• Les juges de Grandville dans la " Comédie humaine " de Balzac

     

     

     

    Honoré de Balzac et ses personnages de la « Comédie humaine »

    1 Honoré de Balzac et ses personnages de la « Comédie humaine » (dessin à la plume de Jean-Jacques Grandville pour un projet d’éventail, antérieur à 1847. Paris, Maison de Balzac).

     

       Dans la rubrique « Droit Artistique » de ce blog, je viens de présenter Jean-Jacques Grandville (1803-1847), un dessinateur et caricaturiste qui a illustré plusieurs fables de Jean de La Fontaine et de Jean-Pierre Claris de Florian évoquant, de manière satirique, le Droit et la Justice (http://droiticpa.eklablog.com/jean-jacques-grandville-caricaturiste-judiciaire-a211696916).

      Ce grand artiste est également l’auteur d’un dessin sur un projet d’éventail représentant Honoré de Balzac, le père imaginaire de deux magistrats, le comte et le vicomte de Grandville, qui apparaissent dans plusieurs de ses romans réunis dans la « Comédie humaine ».

     

     

     

    Le comte de Grandville, Pair de France et président de la Cour de cassation (personnage de Balzac)

    2 Le comte de Grandville, Pair de France et président de la Cour de cassation (matrice pour une illustration d’un roman de Balzac, par Charles Huard, entre 1910 et 1950. Maison de Balzac. Paris Musées). 

     

     Le comte de Grandville.
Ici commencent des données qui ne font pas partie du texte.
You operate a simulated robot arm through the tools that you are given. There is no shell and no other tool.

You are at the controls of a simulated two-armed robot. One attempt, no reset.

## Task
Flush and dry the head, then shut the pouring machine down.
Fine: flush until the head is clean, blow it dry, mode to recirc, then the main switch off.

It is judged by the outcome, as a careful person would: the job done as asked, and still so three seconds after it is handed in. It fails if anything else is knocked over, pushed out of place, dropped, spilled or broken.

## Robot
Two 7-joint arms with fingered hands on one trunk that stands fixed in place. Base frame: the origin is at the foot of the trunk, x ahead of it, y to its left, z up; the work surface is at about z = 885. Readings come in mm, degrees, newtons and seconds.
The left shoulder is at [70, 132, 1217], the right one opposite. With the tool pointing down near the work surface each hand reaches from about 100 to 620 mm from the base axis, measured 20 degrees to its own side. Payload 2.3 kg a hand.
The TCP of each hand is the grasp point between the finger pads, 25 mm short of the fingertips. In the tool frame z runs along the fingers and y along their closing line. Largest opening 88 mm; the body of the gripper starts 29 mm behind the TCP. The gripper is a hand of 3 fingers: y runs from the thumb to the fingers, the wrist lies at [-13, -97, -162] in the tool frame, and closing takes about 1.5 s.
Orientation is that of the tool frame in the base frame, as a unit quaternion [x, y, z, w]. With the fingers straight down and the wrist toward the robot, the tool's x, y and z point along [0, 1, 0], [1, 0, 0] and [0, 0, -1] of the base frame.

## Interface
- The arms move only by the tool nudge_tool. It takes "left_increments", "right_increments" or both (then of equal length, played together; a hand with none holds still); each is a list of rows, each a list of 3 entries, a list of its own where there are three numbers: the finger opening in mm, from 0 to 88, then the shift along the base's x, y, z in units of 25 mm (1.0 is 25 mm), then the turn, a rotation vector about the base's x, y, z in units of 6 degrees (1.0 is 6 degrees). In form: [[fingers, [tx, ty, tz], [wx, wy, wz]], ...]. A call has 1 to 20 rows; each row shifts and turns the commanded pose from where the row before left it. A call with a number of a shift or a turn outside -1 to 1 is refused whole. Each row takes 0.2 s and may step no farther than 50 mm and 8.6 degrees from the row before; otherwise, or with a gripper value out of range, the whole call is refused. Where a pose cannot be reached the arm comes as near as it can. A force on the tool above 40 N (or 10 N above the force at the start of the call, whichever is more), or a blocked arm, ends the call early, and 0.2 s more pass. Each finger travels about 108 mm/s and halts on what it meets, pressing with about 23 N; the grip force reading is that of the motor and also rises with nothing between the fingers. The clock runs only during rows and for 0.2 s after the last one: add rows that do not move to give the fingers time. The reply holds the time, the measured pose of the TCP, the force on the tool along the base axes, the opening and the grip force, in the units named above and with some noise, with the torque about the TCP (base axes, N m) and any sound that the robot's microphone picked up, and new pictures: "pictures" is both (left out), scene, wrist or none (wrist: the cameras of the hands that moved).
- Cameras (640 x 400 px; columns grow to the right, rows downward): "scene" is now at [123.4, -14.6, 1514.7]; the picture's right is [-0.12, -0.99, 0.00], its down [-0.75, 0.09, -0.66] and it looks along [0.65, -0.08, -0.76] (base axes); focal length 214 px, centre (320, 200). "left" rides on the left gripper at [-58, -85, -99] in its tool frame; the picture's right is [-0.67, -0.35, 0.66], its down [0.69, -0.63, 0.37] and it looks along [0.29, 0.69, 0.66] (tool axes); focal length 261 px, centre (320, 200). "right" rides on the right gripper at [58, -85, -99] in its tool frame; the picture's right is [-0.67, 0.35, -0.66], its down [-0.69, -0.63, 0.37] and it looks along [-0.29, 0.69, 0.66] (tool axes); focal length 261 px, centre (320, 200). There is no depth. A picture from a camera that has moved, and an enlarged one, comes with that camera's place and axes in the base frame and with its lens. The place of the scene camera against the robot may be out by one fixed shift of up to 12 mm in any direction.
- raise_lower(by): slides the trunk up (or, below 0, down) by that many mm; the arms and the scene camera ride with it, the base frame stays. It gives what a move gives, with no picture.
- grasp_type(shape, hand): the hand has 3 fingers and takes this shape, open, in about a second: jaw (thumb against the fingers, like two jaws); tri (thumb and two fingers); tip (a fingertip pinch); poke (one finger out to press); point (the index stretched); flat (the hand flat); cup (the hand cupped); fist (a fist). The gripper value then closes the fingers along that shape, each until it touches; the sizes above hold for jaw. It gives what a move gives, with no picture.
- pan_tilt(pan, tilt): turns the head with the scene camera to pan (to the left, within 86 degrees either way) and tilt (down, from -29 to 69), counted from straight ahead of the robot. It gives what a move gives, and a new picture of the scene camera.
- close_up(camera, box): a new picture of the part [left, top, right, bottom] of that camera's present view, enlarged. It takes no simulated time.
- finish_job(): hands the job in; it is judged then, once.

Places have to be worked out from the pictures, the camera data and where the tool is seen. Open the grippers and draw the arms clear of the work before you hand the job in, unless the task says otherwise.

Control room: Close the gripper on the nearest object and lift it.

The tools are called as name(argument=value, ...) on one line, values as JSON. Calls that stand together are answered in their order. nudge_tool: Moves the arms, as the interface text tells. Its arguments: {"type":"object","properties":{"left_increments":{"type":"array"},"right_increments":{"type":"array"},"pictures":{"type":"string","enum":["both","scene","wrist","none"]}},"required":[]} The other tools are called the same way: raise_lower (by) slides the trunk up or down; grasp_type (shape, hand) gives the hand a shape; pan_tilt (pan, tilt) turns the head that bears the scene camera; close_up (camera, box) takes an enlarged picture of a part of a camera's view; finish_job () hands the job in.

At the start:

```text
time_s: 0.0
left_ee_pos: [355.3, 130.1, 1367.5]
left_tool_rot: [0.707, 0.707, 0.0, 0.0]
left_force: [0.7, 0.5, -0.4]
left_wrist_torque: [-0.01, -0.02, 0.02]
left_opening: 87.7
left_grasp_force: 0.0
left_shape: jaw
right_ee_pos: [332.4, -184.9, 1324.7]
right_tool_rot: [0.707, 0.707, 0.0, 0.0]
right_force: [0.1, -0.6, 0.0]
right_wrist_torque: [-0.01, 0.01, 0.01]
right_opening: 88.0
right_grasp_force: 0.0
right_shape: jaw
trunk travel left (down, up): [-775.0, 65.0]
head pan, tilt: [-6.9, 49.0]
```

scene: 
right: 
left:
Le premier d’entre eux apparaît notamment dans « Une fille d’Ève », « La Muse du département », « Une double famille », « César Birotteau », « Le Cousin Pons » « Splendeurs et misères des courtisanes »…). Petit-fils du président du Parlement de Normandie, il s’agit du comte Roger de Grandville. Ce magistrat, ayant épousé une dévote ostentatoire avec laquelle il eut quatre enfants, entretenait en ville une maîtresse dont il eut deux autres enfants (donc naturels). Il rejeta alors sur son épouse, qu’il abhorrait pour être trop attachée aux pratiques religieuses, la faute de cette relation adultérine : « On ne peut être à la fois l’épouse d’un homme et celle de Jésus-Christ, il y aurait bigamie : il faut savoir opter entre un mari et un couvent. » Au demeurant, cette justification drolatique fera long feu, et, au bout du roman de Balzac « Une double famille », le comte de Grandville et sa maîtresse seront « punis de n’avoir pas obéi aux lois sociales ». « Le reste de la vie de Grandville, abandonné par sa femme et sa maîtresse, s’écoula solitaire…Le travail et les honneurs le consolèrent à demi » (« Une double famille », des « Scènes de la vie privée ». Edition Furne de 1842).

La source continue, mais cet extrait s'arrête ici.